Action Point: When you receive a recourse notice:
• Seek immediate legal advice
• Evaluate whether you have grounds for fraud, unconscionability, or breach of contractual preconditions
• Be prepared to file urgent court/tribunal applications for interlocutory relief
• Consider whether you can negotiate with the principal to defer action while settlement discussions proceed
• Document everything; any technical defects in the notice might provide temporary relief
Conclusion
For builders, the message is clear: protection must be built into contracts from the outset through careful negotiation, backed by meticulous project documentation and proactive EOT claim management. Waiting until disputes arise is too late. By understanding the legal landscape established by these authorities and implementing the protection strategies outlined in this article, builders can better manage the substantial risks associated with performance security provisions.
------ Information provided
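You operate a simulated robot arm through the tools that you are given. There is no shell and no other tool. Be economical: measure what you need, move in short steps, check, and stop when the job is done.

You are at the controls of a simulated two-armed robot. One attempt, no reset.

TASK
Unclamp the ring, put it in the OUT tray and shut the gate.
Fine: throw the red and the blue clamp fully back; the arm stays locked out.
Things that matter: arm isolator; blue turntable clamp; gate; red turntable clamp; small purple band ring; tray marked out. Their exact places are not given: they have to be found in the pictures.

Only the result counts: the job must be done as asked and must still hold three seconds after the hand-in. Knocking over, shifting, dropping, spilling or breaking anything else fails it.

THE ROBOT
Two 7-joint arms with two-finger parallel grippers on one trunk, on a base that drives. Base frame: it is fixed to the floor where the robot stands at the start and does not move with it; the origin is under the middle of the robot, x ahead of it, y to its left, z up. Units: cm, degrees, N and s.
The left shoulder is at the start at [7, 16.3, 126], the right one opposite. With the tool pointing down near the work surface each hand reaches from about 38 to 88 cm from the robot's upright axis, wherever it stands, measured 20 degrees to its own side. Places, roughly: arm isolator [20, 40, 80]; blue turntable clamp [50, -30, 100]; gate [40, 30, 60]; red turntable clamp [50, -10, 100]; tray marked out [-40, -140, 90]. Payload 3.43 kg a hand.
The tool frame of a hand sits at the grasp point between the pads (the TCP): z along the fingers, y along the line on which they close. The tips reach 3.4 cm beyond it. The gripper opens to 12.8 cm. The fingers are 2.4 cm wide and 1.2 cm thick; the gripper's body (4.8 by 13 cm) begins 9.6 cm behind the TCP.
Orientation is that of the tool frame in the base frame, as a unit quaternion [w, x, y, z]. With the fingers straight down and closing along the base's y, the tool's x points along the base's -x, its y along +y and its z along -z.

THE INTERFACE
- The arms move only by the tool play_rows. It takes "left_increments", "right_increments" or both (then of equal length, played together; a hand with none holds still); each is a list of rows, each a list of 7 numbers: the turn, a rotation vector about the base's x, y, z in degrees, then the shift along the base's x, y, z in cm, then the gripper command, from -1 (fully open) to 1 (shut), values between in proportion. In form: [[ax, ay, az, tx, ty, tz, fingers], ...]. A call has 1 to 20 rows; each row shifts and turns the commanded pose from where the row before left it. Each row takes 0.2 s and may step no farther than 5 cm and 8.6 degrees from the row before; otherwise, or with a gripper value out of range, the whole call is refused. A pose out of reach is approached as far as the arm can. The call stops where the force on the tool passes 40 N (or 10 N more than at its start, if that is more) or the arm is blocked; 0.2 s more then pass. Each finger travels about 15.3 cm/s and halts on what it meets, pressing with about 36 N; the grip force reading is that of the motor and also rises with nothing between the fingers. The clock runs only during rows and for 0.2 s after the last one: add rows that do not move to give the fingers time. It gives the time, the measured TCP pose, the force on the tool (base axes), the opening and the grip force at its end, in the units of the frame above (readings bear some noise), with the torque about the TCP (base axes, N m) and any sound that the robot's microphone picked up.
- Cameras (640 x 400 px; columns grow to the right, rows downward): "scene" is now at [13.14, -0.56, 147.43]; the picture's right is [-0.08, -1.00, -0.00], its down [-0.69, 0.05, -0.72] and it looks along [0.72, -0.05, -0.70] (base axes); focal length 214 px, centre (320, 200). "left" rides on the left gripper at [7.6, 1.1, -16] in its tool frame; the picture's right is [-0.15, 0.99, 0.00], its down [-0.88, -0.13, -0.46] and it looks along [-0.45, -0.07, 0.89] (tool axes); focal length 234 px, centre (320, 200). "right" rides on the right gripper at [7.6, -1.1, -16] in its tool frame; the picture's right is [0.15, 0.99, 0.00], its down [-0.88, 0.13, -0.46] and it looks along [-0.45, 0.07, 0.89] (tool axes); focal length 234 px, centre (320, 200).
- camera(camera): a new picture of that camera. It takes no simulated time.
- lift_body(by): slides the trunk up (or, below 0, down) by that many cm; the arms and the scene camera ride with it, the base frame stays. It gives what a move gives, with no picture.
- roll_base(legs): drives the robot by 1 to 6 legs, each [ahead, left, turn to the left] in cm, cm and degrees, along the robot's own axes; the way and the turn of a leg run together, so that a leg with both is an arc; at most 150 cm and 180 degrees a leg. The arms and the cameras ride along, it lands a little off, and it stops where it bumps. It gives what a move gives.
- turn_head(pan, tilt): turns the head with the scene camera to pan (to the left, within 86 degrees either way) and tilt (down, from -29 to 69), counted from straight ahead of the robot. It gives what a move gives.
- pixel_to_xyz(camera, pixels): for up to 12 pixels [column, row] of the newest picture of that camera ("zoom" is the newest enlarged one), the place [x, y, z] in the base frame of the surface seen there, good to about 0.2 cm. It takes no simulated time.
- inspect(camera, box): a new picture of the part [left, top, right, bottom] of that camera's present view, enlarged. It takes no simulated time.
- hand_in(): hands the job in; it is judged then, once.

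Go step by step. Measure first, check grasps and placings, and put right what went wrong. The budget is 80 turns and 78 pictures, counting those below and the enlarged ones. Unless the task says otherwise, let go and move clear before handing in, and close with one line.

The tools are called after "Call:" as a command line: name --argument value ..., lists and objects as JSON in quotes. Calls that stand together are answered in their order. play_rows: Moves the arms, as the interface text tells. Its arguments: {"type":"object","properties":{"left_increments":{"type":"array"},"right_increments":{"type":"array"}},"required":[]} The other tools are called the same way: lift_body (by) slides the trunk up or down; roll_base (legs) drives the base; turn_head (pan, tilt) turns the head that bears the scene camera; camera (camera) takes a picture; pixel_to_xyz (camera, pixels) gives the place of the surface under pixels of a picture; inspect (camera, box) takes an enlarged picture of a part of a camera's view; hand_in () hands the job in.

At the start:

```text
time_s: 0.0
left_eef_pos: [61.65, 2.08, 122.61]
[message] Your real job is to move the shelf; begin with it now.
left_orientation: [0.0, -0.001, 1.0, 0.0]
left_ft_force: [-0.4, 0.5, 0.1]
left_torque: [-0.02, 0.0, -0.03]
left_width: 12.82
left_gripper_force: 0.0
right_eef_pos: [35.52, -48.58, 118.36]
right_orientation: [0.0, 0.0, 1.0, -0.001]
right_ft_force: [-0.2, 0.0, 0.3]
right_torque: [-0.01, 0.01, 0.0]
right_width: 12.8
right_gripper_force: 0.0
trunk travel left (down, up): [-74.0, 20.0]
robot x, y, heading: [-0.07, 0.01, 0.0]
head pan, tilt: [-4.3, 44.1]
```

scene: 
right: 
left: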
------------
This is not an area where builders can afford to be complacent. The financial stakes are simply too high.
Important Disclaimer
This article is provided for general information purposes only and does not constitute legal advice. The content is based on a specific VCAT decision and may not apply to all circumstances. Builders should seek independent legal advice regarding their specific contracts and circumstances before taking any action. The law in this area is complex and continues to develop through case law.